Ihr Lieben, wir hatten euch nach schönen Geschichten gefragt, da meldete sich auch Marianne Nolde bei uns (ihr kennt sie von unserem Interview zum Eltern bleiben nach der Trennung und vom Beitrag über die Sterbebegleitung ihrer Mutter). Sie schreibt hier über ihre Trennung und einen wunderschönen Neuanfang. Eine Liebesgeschichte wie sie im Buche steht – eine, die bis heute anhält. Als kunterbuntes Patchwork-Glück für die ganze Familie… hier kommt sie.

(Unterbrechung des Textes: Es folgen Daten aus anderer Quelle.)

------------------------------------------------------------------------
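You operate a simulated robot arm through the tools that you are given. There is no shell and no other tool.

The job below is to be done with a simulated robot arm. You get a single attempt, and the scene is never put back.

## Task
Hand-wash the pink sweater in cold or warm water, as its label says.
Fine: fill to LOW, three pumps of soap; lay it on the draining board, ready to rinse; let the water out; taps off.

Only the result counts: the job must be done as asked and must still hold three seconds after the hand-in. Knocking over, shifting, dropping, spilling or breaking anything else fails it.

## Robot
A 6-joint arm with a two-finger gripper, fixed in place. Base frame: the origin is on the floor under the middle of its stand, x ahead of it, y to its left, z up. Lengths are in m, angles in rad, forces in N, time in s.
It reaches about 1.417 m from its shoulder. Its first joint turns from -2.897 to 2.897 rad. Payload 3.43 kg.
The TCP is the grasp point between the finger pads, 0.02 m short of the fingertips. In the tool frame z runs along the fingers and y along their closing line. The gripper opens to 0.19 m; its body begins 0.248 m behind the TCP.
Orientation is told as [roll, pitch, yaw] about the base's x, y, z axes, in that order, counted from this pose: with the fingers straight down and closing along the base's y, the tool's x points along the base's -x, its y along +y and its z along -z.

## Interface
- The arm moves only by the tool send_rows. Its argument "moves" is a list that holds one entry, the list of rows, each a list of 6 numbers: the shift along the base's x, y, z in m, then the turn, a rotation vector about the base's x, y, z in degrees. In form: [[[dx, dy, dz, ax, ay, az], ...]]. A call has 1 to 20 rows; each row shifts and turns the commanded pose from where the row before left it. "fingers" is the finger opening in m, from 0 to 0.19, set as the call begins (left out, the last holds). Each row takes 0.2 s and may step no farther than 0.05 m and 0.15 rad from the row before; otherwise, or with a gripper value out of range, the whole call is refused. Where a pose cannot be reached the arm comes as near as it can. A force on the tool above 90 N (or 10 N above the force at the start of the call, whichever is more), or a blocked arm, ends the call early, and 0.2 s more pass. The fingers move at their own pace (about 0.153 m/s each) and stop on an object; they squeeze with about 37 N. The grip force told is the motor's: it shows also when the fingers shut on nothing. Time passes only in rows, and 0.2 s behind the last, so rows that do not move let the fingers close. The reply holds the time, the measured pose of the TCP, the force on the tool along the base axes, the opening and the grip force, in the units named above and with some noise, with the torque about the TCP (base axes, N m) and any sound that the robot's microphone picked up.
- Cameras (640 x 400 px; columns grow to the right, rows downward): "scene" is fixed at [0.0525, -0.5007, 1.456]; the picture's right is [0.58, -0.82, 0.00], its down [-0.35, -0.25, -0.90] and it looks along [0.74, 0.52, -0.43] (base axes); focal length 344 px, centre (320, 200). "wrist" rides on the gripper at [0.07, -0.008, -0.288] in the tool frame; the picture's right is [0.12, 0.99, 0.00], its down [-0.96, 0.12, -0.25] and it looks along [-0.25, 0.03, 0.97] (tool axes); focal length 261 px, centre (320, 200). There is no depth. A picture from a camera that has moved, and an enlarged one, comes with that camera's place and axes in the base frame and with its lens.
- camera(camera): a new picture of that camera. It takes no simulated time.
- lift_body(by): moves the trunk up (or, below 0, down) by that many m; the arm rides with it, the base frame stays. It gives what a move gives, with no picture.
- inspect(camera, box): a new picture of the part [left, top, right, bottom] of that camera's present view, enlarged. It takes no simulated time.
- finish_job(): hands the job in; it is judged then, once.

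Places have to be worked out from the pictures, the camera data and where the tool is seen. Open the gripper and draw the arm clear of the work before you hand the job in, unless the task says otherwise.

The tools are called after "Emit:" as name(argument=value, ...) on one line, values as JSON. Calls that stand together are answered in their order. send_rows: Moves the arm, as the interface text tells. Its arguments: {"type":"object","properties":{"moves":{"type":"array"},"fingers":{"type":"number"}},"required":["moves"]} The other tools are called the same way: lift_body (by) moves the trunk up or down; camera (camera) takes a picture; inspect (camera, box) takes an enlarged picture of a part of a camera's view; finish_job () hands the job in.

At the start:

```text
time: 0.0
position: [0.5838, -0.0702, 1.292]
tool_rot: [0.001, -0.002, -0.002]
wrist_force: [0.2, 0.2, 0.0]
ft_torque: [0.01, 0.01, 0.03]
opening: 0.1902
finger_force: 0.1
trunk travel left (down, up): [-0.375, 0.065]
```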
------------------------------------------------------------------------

Die Trennung von meinem ersten Mann war keine schöne Geschichte – inklusive heimlicher Geliebter. Wir hatten aber einen Vorteil. Wir waren beide Psychologen, und ich hatte schon 8 Jahre als Gutachterin für Familiengerichte gearbeitet und wollte unter keinen Umständen einen Rosenkrieg. Da konnte er mitmachen. Heute meine ich: Als Ehepaar waren wir längst gescheitert, als er sich anderweitig verliebt hat – trotzdem war ich anfangs sehr gekränkt. Ich fand, mit meinem Ehemann hatte ich nicht gerade das große Los gezogen, aber als Ex-Partner entwickelte er doch noch überraschende Qualitäten.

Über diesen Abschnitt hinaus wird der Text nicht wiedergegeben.